Written request:
Return the material word for word. Do not include pictures. Return a JSON list in which every string is one line; blank lines are skipped.

## START Stored data

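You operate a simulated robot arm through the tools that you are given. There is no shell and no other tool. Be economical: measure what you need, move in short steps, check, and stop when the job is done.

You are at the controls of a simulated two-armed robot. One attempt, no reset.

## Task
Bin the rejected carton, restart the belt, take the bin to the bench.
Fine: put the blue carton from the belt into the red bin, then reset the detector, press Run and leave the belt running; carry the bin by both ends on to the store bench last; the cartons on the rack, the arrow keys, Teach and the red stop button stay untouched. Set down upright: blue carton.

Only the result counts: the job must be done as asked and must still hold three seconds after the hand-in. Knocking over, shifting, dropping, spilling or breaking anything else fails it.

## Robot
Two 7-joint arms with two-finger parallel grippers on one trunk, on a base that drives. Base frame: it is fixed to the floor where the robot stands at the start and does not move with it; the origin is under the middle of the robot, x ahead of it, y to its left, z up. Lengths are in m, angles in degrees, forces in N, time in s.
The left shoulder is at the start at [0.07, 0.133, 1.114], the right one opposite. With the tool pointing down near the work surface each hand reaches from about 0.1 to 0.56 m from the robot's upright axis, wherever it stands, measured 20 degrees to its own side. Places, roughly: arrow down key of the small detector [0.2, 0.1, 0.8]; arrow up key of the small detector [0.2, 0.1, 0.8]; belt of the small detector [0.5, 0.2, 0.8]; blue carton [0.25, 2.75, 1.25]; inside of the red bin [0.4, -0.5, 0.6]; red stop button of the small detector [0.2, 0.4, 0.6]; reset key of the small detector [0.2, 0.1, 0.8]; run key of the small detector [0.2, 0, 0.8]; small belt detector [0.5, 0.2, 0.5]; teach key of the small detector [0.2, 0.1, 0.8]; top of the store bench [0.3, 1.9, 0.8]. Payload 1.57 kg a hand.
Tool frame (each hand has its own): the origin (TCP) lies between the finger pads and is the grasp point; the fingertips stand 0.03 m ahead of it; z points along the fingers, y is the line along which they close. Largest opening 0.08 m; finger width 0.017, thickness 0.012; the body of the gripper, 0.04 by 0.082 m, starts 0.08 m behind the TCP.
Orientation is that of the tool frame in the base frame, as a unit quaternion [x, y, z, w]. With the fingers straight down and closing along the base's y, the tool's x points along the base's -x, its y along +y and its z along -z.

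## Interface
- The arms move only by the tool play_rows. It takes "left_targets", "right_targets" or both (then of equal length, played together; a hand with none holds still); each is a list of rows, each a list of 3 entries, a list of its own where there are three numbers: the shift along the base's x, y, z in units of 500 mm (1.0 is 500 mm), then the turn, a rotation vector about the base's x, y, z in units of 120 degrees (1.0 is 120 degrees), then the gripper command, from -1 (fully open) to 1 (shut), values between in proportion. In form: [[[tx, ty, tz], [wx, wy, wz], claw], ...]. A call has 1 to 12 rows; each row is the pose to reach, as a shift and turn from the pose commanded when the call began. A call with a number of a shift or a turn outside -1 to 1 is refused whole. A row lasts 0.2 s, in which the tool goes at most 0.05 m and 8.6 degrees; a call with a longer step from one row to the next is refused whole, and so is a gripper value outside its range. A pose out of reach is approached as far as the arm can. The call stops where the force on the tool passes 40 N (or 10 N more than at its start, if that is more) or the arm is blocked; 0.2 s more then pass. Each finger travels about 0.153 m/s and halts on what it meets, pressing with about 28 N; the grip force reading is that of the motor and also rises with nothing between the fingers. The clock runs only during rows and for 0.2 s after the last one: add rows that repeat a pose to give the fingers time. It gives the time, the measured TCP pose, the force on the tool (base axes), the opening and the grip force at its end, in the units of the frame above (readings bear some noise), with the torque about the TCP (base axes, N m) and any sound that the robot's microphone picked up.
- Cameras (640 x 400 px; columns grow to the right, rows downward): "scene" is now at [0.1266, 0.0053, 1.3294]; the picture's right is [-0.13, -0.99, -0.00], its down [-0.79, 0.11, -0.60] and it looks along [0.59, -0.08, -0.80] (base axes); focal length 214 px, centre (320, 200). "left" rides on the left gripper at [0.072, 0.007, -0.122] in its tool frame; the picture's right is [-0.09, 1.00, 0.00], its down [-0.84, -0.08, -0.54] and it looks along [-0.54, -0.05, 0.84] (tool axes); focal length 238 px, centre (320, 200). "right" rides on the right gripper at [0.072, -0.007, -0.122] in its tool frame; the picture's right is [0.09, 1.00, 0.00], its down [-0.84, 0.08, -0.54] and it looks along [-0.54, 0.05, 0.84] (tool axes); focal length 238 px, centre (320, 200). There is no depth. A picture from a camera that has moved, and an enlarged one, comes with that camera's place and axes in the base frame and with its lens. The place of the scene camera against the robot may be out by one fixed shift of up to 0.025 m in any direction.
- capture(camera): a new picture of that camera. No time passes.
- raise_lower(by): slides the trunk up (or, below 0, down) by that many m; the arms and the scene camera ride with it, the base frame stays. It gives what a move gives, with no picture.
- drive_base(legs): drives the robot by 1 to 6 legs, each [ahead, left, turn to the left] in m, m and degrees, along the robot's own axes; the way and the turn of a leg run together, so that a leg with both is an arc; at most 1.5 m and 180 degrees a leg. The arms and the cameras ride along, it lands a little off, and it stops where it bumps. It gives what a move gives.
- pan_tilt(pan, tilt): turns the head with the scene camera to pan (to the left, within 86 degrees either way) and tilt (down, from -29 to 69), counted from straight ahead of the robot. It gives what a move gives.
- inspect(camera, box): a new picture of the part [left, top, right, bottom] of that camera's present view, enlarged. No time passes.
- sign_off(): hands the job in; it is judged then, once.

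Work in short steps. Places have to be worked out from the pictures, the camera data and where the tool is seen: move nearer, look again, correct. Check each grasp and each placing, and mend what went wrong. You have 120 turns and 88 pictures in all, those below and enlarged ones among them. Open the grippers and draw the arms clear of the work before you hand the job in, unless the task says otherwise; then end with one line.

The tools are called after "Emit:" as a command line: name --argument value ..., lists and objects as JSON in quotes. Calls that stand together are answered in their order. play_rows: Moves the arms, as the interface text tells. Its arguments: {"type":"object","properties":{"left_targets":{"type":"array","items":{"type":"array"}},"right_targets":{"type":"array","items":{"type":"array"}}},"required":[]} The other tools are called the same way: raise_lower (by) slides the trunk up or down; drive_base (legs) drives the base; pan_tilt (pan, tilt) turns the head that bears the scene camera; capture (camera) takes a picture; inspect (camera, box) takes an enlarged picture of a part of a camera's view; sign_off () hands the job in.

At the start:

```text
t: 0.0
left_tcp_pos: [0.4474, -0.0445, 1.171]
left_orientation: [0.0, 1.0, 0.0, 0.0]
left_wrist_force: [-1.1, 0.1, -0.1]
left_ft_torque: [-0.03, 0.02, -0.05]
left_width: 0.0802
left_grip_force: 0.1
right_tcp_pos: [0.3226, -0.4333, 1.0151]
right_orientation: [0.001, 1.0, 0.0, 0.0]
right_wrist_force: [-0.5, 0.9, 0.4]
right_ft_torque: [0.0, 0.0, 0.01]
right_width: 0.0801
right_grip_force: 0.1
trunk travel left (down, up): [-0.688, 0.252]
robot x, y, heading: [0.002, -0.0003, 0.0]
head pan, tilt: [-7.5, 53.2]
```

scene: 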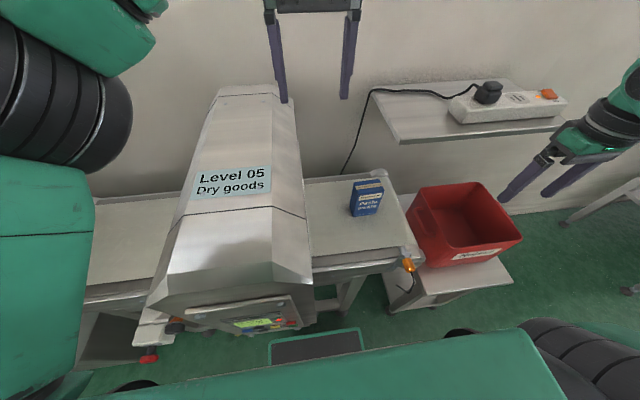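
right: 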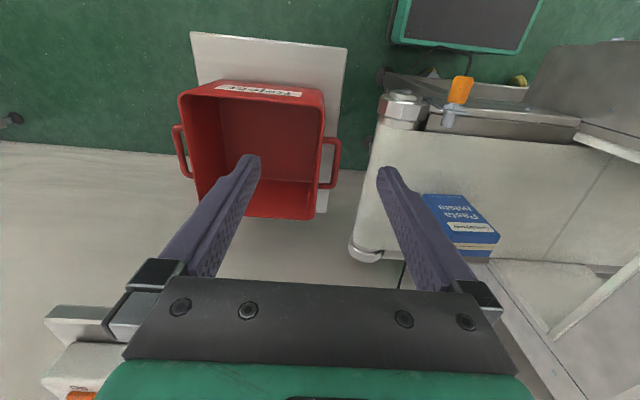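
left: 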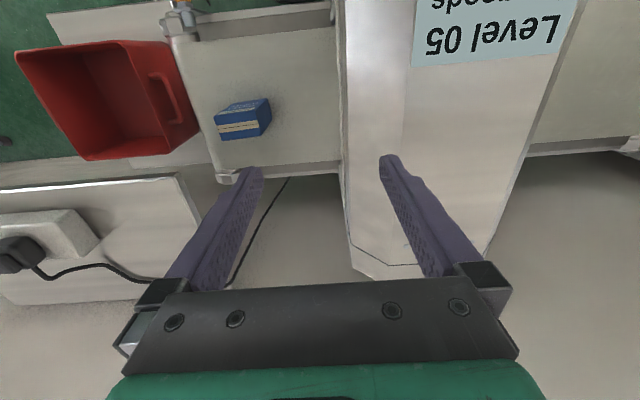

## END Stored data

Complete output:
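[
  "You operate a simulated robot arm through the tools that you are given. There is no shell and no other tool. Be economical: measure what you need, move in short steps, check, and stop when the job is done.",
  "You are at the controls of a simulated two-armed robot. One attempt, no reset.",
  "## Task",
  "Bin the rejected carton, restart the belt, take the bin to the bench.",
  "Fine: put the blue carton from the belt into the red bin, then reset the detector, press Run and leave the belt running; carry the bin by both ends on to the store bench last; the cartons on the rack, the arrow keys, Teach and the red stop button stay untouched. Set down upright: blue carton.",
  "Only the result counts: the job must be done as asked and must still hold three seconds after the hand-in. Knocking over, shifting, dropping, spilling or breaking anything else fails it.",
  "## Robot",
  "Two 7-joint arms with two-finger parallel grippers on one trunk, on a base that drives. Base frame: it is fixed to the floor where the robot stands at the start and does not move with it; the origin is under the middle of the robot, x ahead of it, y to its left, z up. Lengths are in m, angles in degrees, forces in N, time in s.",
  "The left shoulder is at the start at [0.07, 0.133, 1.114], the right one opposite. With the tool pointing down near the work surface each hand reaches from about 0.1 to 0.56 m from the robot's upright axis, wherever it stands, measured 20 degrees to its own side. Places, roughly: arrow down key of the small detector [0.2, 0.1, 0.8]; arrow up key of the small detector [0.2, 0.1, 0.8]; belt of the small detector [0.5, 0.2, 0.8]; blue carton [0.25, 2.75, 1.25]; inside of the red bin [0.4, -0.5, 0.6]; red stop button of the small detector [0.2, 0.4, 0.6]; reset key of the small detector [0.2, 0.1, 0.8]; run key of the small detector [0.2, 0, 0.8]; small belt detector [0.5, 0.2, 0.5]; teach key of the small detector [0.2, 0.1, 0.8]; top of the store bench [0.3, 1.9, 0.8]. Payload 1.57 kg a hand.",
  "Tool frame (each hand has its own): the origin (TCP) lies between the finger pads and is the grasp point; the fingertips stand 0.03 m ahead of it; z points along the fingers, y is the line along which they close. Largest opening 0.08 m; finger width 0.017, thickness 0.012; the body of the gripper, 0.04 by 0.082 m, starts 0.08 m behind the TCP.",
  "Orientation is that of the tool frame in the base frame, as a unit quaternion [x, y, z, w]. With the fingers straight down and closing along the base's y, the tool's x points along the base's -x, its y along +y and its z along -z.",
  "## Interface",
  "- The arms move only by the tool play_rows. It takes \"left_targets\", \"right_targets\" or both (then of equal length, played together; a hand with none holds still); each is a list of rows, each a list of 3 entries, a list of its own where there are three numbers: the shift along the base's x, y, z in units of 500 mm (1.0 is 500 mm), then the turn, a rotation vector about the base's x, y, z in units of 120 degrees (1.0 is 120 degrees), then the gripper command, from -1 (fully open) to 1 (shut), values between in proportion. In form: [[[tx, ty, tz], [wx, wy, wz], claw], ...]. A call has 1 to 12 rows; each row is the pose to reach, as a shift and turn from the pose commanded when the call began. A call with a number of a shift or a turn outside -1 to 1 is refused whole. A row lasts 0.2 s, in which the tool goes at most 0.05 m and 8.6 degrees; a call with a longer step from one row to the next is refused whole, and so is a gripper value outside its range. A pose out of reach is approached as far as the arm can. The call stops where the force on the tool passes 40 N (or 10 N more than at its start, if that is more) or the arm is blocked; 0.2 s more then pass. Each finger travels about 0.153 m/s and halts on what it meets, pressing with about 28 N; the grip force reading is that of the motor and also rises with nothing between the fingers. The clock runs only during rows and for 0.2 s after the last one: add rows that repeat a pose to give the fingers time. It gives the time, the measured TCP pose, the force on the tool (base axes), the opening and the grip force at its end, in the units of the frame above (readings bear some noise), with the torque about the TCP (base axes, N m) and any sound that the robot's microphone picked up.",
  "- Cameras (640 x 400 px; columns grow to the right, rows downward): \"scene\" is now at [0.1266, 0.0053, 1.3294]; the picture's right is [-0.13, -0.99, -0.00], its down [-0.79, 0.11, -0.60] and it looks along [0.59, -0.08, -0.80] (base axes); focal length 214 px, centre (320, 200). \"left\" rides on the left gripper at [0.072, 0.007, -0.122] in its tool frame; the picture's right is [-0.09, 1.00, 0.00], its down [-0.84, -0.08, -0.54] and it looks along [-0.54, -0.05, 0.84] (tool axes); focal length 238 px, centre (320, 200). \"right\" rides on the right gripper at [0.072, -0.007, -0.122] in its tool frame; the picture's right is [0.09, 1.00, 0.00], its down [-0.84, 0.08, -0.54] and it looks along [-0.54, 0.05, 0.84] (tool axes); focal length 238 px, centre (320, 200). There is no depth. A picture from a camera that has moved, and an enlarged one, comes with that camera's place and axes in the base frame and with its lens. The place of the scene camera against the robot may be out by one fixed shift of up to 0.025 m in any direction.",
  "- capture(camera): a new picture of that camera. No time passes.",
  "- raise_lower(by): slides the trunk up (or, below 0, down) by that many m; the arms and the scene camera ride with it, the base frame stays. It gives what a move gives, with no picture.",
  "- drive_base(legs): drives the robot by 1 to 6 legs, each [ahead, left, turn to the left] in m, m and degrees, along the robot's own axes; the way and the turn of a leg run together, so that a leg with both is an arc; at most 1.5 m and 180 degrees a leg. The arms and the cameras ride along, it lands a little off, and it stops where it bumps. It gives what a move gives.",
  "- pan_tilt(pan, tilt): turns the head with the scene camera to pan (to the left, within 86 degrees either way) and tilt (down, from -29 to 69), counted from straight ahead of the robot. It gives what a move gives.",
  "- inspect(camera, box): a new picture of the part [left, top, right, bottom] of that camera's present view, enlarged. No time passes.",
  "- sign_off(): hands the job in; it is judged then, once.",
  "Work in short steps. Places have to be worked out from the pictures, the camera data and where the tool is seen: move nearer, look again, correct. Check each grasp and each placing, and mend what went wrong. You have 120 turns and 88 pictures in all, those below and enlarged ones among them. Open the grippers and draw the arms clear of the work before you hand the job in, unless the task says otherwise; then end with one line.",
  "The tools are called after \"Emit:\" as a command line: name --argument value ..., lists and objects as JSON in quotes. Calls that stand together are answered in their order. play_rows: Moves the arms, as the interface text tells. Its arguments: {\"type\":\"object\",\"properties\":{\"left_targets\":{\"type\":\"array\",\"items\":{\"type\":\"array\"}},\"right_targets\":{\"type\":\"array\",\"items\":{\"type\":\"array\"}}},\"required\":[]} The other tools are called the same way: raise_lower (by) slides the trunk up or down; drive_base (legs) drives the base; pan_tilt (pan, tilt) turns the head that bears the scene camera; capture (camera) takes a picture; inspect (camera, box) takes an enlarged picture of a part of a camera's view; sign_off () hands the job in.",
  "At the start:",
  "```text",
  "t: 0.0",
  "left_tcp_pos: [0.4474, -0.0445, 1.171]",
  "left_orientation: [0.0, 1.0, 0.0, 0.0]",
  "left_wrist_force: [-1.1, 0.1, -0.1]",
  "left_ft_torque: [-0.03, 0.02, -0.05]",
  "left_width: 0.0802",
  "left_grip_force: 0.1",
  "right_tcp_pos: [0.3226, -0.4333, 1.0151]",
  "right_orientation: [0.001, 1.0, 0.0, 0.0]",
  "right_wrist_force: [-0.5, 0.9, 0.4]",
  "right_ft_torque: [0.0, 0.0, 0.01]",
  "right_width: 0.0801",
  "right_grip_force: 0.1",
  "trunk travel left (down, up): [-0.688, 0.252]",
  "robot x, y, heading: [0.002, -0.0003, 0.0]",
  "head pan, tilt: [-7.5, 53.2]",
  "```",
  "scene: ",
  "right: ",
  "left: "
]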